Dividend yields up to 9.9%! Which of these cheap FTSE 100 stocks should I buy?
Image source: Getty Images
I’m searching for the best FTSE 100 bargain stocks to buy today. I’m seeking blue-chip shares that offer a brilliant blend of sky-high dividend yields and rock-bottom price-to-earnings (P/E) ratios.
Both British American Tobacco (LSE:BATS) and SSE (LSE:SSE) offer outstanding all-round value, on paper. The cheapness of their shares can be seen in the table below.
Forward dividend yield | Forward P/E ratio | |
---|---|---|
British American Tobacco | 9.9% | 7.3 times |
SSE | 4.2% | 9.5 times |
FTSE 100 | 3.8% | 10.5 times |
Both British American Tobacco’s and SSE’s share prices look exceptionally cheap compared with the broader Footsie too. But which would be the better stock to buy right now?
Reliable dividends
The addictive nature of tobacco products has enabled cigarette producers to pay market-beating dividends for years. Sales — and thus cash flows — remain stable at all points of the economic cycle, a common quality among many of the best dividend stocks.
During 2023, British American’s organic revenues (at constant currencies) rose 3.1% year on year, even as the global economy struggled. This enabled it to raise the dividend 2% year on year, to 235.52p per share.
On top of this, the FTSE firm announced a £1.6bn share buyback programme lasting through to the end of 2025.
Under threat
City analysts are expecting company dividends to continue to rise over the next two years too. Yet I’m not convinced enough to buy British American shares today.
I’m searching for a stock that can provide me with solid capital gains as well as a healthy passive income. And as the chart below shows, the tobacco titan’s share price has fallen sharply in recent years.
Tobacco companies have plunged in value as the future of their traditional combustible products becomes gloomier.
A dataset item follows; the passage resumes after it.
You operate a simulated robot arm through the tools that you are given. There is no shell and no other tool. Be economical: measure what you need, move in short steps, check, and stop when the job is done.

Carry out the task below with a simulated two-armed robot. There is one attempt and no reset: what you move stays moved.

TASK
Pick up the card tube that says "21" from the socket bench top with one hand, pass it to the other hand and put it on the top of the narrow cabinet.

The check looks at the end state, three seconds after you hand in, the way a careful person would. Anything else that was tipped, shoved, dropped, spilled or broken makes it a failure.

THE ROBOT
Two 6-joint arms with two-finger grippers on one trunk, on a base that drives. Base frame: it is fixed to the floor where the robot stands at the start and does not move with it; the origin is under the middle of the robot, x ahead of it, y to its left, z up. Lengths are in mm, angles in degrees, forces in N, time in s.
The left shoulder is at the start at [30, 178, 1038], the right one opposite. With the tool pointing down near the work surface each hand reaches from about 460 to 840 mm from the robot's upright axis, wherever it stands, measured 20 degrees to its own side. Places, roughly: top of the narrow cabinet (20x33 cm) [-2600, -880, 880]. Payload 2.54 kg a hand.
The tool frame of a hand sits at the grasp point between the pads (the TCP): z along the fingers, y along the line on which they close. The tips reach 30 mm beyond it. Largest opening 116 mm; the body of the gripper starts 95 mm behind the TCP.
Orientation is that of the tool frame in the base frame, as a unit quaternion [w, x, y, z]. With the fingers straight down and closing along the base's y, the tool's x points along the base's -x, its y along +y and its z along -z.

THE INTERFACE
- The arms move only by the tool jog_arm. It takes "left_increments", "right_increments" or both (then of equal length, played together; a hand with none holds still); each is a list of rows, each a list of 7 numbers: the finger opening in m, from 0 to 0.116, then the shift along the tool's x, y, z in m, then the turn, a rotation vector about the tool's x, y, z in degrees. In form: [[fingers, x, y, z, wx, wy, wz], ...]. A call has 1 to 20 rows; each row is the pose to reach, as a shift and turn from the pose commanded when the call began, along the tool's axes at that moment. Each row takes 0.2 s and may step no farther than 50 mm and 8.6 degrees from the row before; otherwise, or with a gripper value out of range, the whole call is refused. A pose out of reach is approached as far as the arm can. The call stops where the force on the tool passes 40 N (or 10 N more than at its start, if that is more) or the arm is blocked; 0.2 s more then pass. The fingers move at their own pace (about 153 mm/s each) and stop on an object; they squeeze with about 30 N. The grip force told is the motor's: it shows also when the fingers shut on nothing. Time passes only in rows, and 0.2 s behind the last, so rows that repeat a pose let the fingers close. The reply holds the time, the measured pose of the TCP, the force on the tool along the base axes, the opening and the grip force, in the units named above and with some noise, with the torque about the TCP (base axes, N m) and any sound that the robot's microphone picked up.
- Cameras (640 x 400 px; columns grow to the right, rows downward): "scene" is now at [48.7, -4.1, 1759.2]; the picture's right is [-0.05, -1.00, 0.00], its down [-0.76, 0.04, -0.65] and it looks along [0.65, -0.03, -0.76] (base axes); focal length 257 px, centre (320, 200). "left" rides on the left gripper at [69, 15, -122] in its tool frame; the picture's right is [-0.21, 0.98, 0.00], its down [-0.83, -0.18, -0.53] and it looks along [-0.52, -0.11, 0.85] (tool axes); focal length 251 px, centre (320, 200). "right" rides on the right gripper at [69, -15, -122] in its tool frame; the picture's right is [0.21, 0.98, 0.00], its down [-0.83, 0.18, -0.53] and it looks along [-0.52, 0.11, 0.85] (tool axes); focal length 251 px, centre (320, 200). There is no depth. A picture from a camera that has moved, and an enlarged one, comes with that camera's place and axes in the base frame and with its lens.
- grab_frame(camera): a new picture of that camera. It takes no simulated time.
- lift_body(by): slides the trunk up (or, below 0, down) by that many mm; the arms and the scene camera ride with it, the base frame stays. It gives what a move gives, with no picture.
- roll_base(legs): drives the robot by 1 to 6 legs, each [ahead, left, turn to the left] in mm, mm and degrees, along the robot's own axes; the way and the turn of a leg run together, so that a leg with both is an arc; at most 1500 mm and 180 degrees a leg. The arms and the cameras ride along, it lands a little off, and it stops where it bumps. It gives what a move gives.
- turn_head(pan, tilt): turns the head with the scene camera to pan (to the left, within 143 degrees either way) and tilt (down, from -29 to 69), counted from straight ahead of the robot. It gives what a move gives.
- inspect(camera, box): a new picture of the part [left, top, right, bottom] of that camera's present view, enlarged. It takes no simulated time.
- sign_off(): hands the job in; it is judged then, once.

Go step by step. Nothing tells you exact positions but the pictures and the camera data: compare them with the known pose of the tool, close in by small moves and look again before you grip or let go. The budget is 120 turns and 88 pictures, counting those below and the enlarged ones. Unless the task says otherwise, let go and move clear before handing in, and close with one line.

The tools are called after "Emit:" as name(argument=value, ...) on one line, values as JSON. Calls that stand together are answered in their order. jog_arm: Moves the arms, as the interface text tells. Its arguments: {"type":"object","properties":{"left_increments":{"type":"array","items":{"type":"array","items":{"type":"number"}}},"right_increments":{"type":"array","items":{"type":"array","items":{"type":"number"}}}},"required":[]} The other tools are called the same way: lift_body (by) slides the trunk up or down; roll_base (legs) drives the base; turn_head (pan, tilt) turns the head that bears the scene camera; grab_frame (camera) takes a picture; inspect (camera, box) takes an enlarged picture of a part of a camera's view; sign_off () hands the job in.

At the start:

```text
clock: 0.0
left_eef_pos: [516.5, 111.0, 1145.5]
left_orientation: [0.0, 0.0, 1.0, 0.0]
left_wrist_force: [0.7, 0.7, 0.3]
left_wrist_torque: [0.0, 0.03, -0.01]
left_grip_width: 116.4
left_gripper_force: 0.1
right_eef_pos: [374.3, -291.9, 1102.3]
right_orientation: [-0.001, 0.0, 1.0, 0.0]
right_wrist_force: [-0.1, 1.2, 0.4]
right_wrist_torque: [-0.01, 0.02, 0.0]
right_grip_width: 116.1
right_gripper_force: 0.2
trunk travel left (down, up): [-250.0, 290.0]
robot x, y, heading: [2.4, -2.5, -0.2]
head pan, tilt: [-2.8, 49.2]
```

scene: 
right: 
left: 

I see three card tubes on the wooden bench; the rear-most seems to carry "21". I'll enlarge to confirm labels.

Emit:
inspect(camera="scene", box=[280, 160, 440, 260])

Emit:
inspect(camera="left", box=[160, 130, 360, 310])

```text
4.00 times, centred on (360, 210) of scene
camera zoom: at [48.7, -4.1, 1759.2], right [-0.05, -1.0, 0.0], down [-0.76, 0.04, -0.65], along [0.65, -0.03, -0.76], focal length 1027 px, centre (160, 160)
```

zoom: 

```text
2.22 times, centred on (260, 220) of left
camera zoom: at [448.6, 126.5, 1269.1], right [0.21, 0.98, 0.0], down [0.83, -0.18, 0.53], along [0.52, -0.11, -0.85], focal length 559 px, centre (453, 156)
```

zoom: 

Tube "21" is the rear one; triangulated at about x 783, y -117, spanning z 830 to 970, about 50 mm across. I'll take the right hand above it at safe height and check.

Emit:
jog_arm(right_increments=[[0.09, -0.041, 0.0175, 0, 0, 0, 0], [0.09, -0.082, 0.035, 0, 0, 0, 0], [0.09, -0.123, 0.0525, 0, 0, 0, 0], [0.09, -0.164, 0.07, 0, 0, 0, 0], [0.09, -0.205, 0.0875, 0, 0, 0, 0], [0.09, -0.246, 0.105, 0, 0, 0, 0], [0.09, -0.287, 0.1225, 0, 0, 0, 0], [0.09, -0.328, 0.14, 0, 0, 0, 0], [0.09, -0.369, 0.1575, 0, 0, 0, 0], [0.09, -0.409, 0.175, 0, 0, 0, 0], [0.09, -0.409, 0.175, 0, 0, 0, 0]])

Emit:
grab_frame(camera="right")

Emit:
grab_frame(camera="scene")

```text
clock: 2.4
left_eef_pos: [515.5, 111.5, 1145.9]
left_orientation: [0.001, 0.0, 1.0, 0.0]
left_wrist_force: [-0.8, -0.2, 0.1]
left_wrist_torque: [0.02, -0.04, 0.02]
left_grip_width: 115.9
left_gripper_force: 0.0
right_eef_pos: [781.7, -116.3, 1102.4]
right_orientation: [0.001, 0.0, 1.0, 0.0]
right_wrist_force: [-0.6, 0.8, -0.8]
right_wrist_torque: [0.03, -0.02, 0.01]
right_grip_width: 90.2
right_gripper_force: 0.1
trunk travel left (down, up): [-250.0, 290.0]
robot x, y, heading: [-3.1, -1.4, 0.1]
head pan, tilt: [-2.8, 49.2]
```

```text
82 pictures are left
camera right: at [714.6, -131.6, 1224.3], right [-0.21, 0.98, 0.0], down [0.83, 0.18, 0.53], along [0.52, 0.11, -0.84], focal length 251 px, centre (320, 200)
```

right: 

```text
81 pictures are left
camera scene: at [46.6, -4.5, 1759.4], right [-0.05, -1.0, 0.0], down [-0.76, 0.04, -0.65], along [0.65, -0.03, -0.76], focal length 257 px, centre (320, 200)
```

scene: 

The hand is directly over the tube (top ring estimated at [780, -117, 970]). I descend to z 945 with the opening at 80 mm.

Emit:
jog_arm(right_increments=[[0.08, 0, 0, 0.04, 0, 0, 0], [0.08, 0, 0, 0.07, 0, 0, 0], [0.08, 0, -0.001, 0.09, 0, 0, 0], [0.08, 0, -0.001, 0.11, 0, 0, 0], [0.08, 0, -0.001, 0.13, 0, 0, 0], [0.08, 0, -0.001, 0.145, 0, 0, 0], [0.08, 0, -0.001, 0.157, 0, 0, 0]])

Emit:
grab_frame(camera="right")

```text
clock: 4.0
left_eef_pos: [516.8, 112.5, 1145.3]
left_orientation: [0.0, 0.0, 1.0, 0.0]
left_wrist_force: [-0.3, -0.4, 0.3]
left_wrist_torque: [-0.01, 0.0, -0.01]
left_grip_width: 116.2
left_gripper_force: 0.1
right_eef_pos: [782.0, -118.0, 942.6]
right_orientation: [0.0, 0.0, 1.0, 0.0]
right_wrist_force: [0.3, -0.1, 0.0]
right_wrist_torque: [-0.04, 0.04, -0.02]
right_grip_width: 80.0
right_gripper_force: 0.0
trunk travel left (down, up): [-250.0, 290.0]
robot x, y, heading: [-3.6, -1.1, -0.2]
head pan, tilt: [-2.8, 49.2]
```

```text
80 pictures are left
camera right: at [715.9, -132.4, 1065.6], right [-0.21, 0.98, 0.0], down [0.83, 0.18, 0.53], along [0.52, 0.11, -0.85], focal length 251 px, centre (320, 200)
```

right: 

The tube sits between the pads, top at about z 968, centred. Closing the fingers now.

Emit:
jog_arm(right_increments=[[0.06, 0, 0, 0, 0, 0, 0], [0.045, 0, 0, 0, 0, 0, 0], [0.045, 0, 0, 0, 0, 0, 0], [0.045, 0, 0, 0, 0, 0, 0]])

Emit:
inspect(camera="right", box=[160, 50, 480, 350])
It’s hard to see how British American Tobacco (along with fellow Footsie stock Imperial Brands) can break out of this downturn as regulators step up the fight against cigarettes.
Analysts at Citi reckon that the US, UK, Australia and parts of mainland Europe will be ‘smoke free’ by 2050 as consumer habits change. And, worryingly, lawmakers are increasing restrictions on the sale, marketing and usage of next-generation products like e-cigarettes too.
Power play
This doesn’t necessarily make SSE a better share to buy however. The energy producer, like any utility stock, is also under the close watch of lawmakers. And possible changes by regulator Ofgem — from price controls to limiting dividends — are constant threats that could smack investor returns.
At the moment though, the trading landscape remains largely favourable for power generators. In fact, given the company’s rapid investment in renewable energy, I think the potential long-term benefits of owning this FTSE share outweigh the risks.
Like British American, the defensive nature of its operations gives SSE the financial means to pay a stable and growing dividend. But it has a far greater opportunity to grow profits (and thus improve its share price) in the years ahead as the green energy revolution kicks on.
I’m encouraged by the huge investment the firm’s making to capitalise on the decarbonisation theme too, as the chart above shows. While this is expensive, I feel it could pave the way for strong investor returns.
This is why I’ll consider adding SSE shares to my portfolio when I next have cash to invest.